Short task:
Provide the original wording of the page from "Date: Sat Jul" as far as "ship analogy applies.".

Page:
Subject: [CQ-Contest] making lemonade (was: ARRL report on line scores decision)
From: W2CS@bellsouth.net (Gary Ferdinand W2CS)
Date: Sat Jul 27 01:49:41 2002
Ron, we agree on one point.  We disagree with each other -HI.  Although I
like the "for now" part :-)  To your points:

1.  Outcry:  People hate change. We live with it and move on. This is no
different.
2.  Yup, I'm that impatient. The technology exists. We should set a good
goal.
3.  Uniques:  Yup. There will always be question marks. Do the best we can.
4.  Rest of world:   I don't think it's the problem you and a few others
have voiced.  I know of several stations that are rare that are club
stations.  Internet access is not a problem.  We're not always talking about
individual stations in some primitive, isolated area. Those are more likely
DXpeditions and my cruise ship analogy applies.

(Rows from a dataset of robot sessions)
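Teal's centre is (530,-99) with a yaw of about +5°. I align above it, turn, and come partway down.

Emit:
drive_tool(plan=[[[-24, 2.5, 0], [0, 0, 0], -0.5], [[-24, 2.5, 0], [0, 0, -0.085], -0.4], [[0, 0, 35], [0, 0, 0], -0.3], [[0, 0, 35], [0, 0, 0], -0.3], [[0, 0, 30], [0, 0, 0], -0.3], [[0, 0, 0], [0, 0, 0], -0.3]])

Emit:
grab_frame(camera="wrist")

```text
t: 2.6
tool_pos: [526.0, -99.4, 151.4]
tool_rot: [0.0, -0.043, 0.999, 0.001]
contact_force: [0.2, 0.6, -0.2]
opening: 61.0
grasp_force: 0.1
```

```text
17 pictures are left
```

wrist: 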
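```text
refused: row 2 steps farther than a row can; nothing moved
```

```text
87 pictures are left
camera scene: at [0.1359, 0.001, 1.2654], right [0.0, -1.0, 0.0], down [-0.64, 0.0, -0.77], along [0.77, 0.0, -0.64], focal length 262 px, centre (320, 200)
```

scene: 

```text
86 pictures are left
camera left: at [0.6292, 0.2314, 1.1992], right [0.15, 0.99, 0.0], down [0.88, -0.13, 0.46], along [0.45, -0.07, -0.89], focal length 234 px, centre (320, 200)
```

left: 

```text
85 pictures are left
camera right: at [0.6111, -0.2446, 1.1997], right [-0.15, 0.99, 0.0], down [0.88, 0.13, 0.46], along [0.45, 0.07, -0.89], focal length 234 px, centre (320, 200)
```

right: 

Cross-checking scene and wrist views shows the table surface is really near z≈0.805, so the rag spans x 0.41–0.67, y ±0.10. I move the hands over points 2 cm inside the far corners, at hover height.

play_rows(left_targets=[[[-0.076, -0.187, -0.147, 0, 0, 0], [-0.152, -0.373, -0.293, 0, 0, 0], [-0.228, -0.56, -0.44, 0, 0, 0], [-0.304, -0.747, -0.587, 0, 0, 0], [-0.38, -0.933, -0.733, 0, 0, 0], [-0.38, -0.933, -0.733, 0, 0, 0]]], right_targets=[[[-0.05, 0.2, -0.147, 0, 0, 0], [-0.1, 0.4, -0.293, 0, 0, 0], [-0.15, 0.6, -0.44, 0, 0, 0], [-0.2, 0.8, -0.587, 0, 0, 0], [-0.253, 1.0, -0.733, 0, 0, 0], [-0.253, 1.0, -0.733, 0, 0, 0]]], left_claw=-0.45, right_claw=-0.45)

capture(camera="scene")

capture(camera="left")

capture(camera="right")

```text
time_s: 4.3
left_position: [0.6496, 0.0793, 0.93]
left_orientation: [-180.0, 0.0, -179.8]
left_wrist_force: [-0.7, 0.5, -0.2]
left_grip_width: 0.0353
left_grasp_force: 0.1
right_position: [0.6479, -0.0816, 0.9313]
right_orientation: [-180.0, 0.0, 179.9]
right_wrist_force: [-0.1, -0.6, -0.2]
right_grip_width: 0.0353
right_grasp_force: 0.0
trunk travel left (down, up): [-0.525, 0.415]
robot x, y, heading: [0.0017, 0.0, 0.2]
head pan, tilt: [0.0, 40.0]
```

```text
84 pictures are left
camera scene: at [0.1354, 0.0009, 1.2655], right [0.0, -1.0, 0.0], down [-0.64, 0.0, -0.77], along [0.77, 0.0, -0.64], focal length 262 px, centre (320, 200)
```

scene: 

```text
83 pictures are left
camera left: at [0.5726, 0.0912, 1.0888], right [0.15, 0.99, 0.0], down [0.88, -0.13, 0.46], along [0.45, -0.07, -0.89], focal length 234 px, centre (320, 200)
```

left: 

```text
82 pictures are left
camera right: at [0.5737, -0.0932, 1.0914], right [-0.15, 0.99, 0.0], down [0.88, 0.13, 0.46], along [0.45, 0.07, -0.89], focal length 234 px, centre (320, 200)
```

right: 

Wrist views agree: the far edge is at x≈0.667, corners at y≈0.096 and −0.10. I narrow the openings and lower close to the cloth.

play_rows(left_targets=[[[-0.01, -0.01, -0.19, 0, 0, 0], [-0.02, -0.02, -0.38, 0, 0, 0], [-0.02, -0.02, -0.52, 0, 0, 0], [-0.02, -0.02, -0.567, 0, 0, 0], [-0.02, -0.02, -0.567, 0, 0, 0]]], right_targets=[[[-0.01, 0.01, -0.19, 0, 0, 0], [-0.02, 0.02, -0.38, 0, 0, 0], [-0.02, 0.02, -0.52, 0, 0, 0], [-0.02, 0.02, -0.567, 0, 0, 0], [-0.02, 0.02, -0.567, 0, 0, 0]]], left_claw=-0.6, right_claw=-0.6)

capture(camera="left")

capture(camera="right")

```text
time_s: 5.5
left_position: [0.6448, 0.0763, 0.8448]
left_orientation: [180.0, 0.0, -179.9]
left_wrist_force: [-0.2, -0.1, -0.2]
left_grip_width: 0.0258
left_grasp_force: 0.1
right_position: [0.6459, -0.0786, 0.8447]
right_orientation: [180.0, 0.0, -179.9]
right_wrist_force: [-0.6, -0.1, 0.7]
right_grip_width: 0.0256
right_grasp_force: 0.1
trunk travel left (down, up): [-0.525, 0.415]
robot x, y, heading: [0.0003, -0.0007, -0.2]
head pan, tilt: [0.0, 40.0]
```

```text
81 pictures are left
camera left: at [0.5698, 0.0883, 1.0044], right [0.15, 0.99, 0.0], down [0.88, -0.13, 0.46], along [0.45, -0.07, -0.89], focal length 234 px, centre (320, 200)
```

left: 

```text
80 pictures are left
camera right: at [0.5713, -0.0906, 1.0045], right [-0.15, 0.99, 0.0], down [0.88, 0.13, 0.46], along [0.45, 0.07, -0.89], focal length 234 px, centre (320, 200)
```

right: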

Exercise solution:
Date: Sat Jul 27 01:49:41 2002
Ron, we agree on one point.  We disagree with each other -HI.  Although I
like the "for now" part :-)  To your points:

1.  Outcry:  People hate change. We live with it and move on. This is no
different.
2.  Yup, I'm that impatient. The technology exists. We should set a good
goal.
3.  Uniques:  Yup. There will always be question marks. Do the best we can.
4.  Rest of world:   I don't think it's the problem you and a few others
have voiced.  I know of several stations that are rare that are club
stations.  Internet access is not a problem.  We're not always talking about
individual stations in some primitive, isolated area. Those are more likely
DXpeditions and my cruise ship analogy applies.